Michelle Elman on dealing with gossip

How to handle gossip-mongers and avoid the rumour mill

Whether it feels like a funny anecdote or more salacious stories, gossip is something we can all be privy to, yet has become associated particularly with women. So why is it that women get this reputation, while men don’t?

Society has trained women to be indirect communicators, because when they are direct, they are labelled ‘harsh’, ‘mean’, ‘aggressive’, ‘bossy’, or ‘difficult’. They are seen as difficult to have a relationship with, difficult to work with, and difficult to be friends with. Men, however, do not seem to face the same stigma. When men are direct, they are often viewed as good leaders, competent, articulate, and determined.

So, when we punish women for being direct, we teach them to communicate indirectly. This includes gossiping, and talking behind someone’s back, but also includes sarcasm, passive aggression, and jabs disguised as jokes – but it’s important to recognise that anyone can use these communication tactics.

What we have to understand about gossip is that regardless of why it’s used, it deteriorates a relationship, because you are sharing information that is not yours, to a third party. If someone has chosen to confide in you, it is not your right to pass that information on to someone else without their consent. For example, if your best friend tells you private information, that is not a free pass to tell your partner.

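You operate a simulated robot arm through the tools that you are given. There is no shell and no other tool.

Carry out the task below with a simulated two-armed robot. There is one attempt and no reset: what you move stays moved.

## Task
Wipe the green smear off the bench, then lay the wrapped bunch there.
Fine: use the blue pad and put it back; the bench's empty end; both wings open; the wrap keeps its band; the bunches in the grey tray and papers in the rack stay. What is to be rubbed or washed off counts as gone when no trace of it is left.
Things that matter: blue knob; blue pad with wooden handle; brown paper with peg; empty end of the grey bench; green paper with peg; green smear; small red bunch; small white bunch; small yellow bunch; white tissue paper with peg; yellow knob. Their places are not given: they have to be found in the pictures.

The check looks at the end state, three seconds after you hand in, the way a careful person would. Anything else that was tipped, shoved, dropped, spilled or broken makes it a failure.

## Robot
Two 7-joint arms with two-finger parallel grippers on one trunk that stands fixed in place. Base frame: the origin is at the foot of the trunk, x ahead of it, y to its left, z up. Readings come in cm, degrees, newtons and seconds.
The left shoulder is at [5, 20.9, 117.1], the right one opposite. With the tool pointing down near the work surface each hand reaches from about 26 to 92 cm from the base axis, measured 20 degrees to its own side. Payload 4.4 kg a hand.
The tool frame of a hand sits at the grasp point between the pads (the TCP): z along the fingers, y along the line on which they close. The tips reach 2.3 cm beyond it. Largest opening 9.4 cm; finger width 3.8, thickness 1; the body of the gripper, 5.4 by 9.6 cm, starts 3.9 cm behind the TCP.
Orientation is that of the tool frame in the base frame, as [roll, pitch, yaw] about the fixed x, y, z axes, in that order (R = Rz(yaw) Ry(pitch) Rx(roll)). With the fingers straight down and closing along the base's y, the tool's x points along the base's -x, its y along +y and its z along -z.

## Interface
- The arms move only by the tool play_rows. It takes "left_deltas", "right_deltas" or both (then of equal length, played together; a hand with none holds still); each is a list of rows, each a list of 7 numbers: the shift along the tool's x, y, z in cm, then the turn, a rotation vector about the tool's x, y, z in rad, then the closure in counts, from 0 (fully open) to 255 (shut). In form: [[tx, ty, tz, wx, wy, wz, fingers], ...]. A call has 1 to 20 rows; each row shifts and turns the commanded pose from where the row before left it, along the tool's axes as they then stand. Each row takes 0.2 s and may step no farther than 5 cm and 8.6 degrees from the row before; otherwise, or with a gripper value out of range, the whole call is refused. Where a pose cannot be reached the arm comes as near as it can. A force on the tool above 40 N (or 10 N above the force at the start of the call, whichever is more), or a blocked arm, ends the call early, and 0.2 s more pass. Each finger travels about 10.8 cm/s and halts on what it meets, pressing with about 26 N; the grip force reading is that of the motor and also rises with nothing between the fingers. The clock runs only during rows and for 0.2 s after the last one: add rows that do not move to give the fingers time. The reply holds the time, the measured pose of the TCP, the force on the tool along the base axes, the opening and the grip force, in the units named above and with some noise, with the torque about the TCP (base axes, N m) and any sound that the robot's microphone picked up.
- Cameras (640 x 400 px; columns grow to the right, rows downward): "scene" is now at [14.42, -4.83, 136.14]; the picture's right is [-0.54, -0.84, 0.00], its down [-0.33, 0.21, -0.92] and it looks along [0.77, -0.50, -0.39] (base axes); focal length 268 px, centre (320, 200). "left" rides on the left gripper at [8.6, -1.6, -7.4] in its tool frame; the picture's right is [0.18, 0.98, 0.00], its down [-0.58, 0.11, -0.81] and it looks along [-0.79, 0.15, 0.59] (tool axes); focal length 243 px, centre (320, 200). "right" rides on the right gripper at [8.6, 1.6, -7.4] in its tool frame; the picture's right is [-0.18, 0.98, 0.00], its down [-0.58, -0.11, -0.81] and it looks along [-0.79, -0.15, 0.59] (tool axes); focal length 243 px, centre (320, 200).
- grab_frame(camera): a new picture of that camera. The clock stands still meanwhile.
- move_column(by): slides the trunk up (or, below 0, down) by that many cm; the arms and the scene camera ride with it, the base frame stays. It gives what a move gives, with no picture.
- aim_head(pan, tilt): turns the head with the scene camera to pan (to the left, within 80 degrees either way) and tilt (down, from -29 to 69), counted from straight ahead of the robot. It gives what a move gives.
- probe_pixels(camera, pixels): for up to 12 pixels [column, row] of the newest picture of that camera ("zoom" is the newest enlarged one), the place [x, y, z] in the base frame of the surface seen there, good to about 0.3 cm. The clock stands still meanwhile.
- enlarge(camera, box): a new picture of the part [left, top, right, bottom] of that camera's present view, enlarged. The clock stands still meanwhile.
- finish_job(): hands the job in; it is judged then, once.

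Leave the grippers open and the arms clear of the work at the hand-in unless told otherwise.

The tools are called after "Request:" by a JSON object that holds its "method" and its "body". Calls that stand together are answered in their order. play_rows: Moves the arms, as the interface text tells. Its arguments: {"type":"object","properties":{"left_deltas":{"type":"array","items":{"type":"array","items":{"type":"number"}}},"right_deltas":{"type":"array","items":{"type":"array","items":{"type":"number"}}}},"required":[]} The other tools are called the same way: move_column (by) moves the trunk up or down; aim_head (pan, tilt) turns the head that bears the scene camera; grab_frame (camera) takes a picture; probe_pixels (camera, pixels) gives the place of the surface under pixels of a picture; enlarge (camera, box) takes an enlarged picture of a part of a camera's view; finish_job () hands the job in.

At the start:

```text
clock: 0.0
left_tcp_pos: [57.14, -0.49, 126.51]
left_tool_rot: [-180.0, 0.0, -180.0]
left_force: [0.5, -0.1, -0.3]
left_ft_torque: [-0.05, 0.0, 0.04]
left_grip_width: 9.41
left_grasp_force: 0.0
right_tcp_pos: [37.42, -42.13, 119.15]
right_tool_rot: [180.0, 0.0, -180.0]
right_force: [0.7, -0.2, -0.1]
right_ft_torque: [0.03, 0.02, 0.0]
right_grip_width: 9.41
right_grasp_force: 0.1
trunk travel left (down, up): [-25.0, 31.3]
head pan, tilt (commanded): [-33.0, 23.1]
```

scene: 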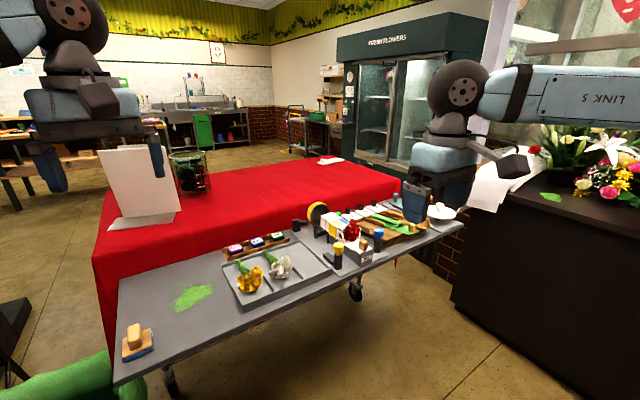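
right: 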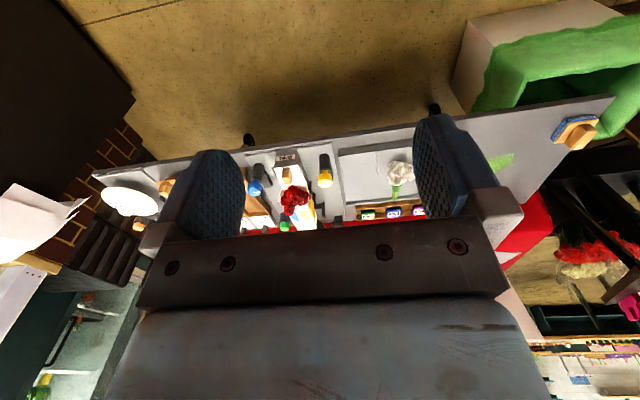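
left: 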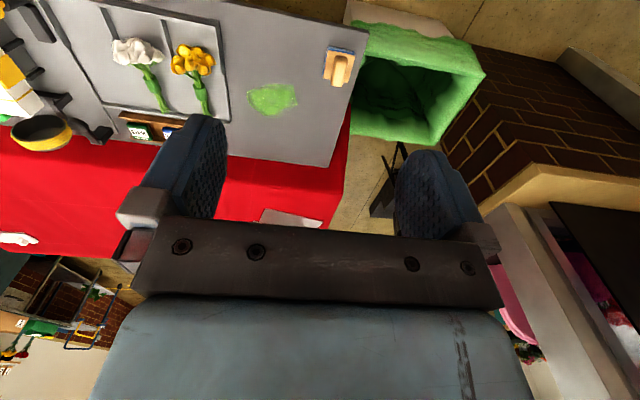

Having bad boundaries is unfortunately the norm and, therefore, if you are on the receiving end of gossip, it’s important to let the person know that this is a behaviour that bothers you. People often share things unconsciously without thinking about what information belongs to them and what doesn’t, so even if it wasn’t malicious, it’s important to highlight this to make sure your boundaries aren’t crossed again.

If gossip includes someone talking about you behind your back, it can be really hurtful, and this also will affect your trust, because you will be unable to know whether the person is just saying what you want to hear, and saying something different in front of different audiences, or telling you the truth.

There can be a tendency to go into ‘rescuer’ mode, and want to fix the other person, as it’s so painful to observe their hurt (1).png

Falling into a habit of gossiping can occur for a few reasons, including when feelings are hurt, rather than confronting the offender, a person turns to a mutual friend to vent or for support. The problem with this is it creates triangulation, drawing in people who were not originally involved with the issue. This can lead to people taking sides, often making the problem worse.

We may do this to seek validation, because we worry we have overreacted, or want others to confirm that we have a right to feel the way we do. Instead, we need to start validating ourselves, and understand that if something bothered us, it doesn’t matter if someone else wouldn’t be bothered by it, we are – and that’s enough of a reason to bring it up. Ultimately, you can only solve a problem with the person you have an issue with.

If you find out someone has gossiped about you, the best thing you can do is confront it. You can use sentences like: “I was upset to find out that you’d be talking about me, and I would appreciate having a conversation about it.” If someone has shared information that you wanted to be kept private, reinstate your boundaries and set a consequence: “The other day I told you something confidential, and I’ve found out that you have shared it with others. Next time, I really need you to keep the information I tell you between us, otherwise I will be more cautious of sharing with you in the future.”

Research, such as a study by Jonathan R. Weaver and Jennifer K. Bosson published in Personality and Social Psychology Bulletin, has shown that when we have a mutual dislike of someone, it is easier to form a bond. What we have to remember, though, is even if you form a bond faster or stronger, it will not be a high quality friendship if it relies on gossip to exist. When someone is a frequent gossiper, shares information, and talks behind other people’s backs, no one is immune from that behaviour, so it’s likely you’ll fall victim, too.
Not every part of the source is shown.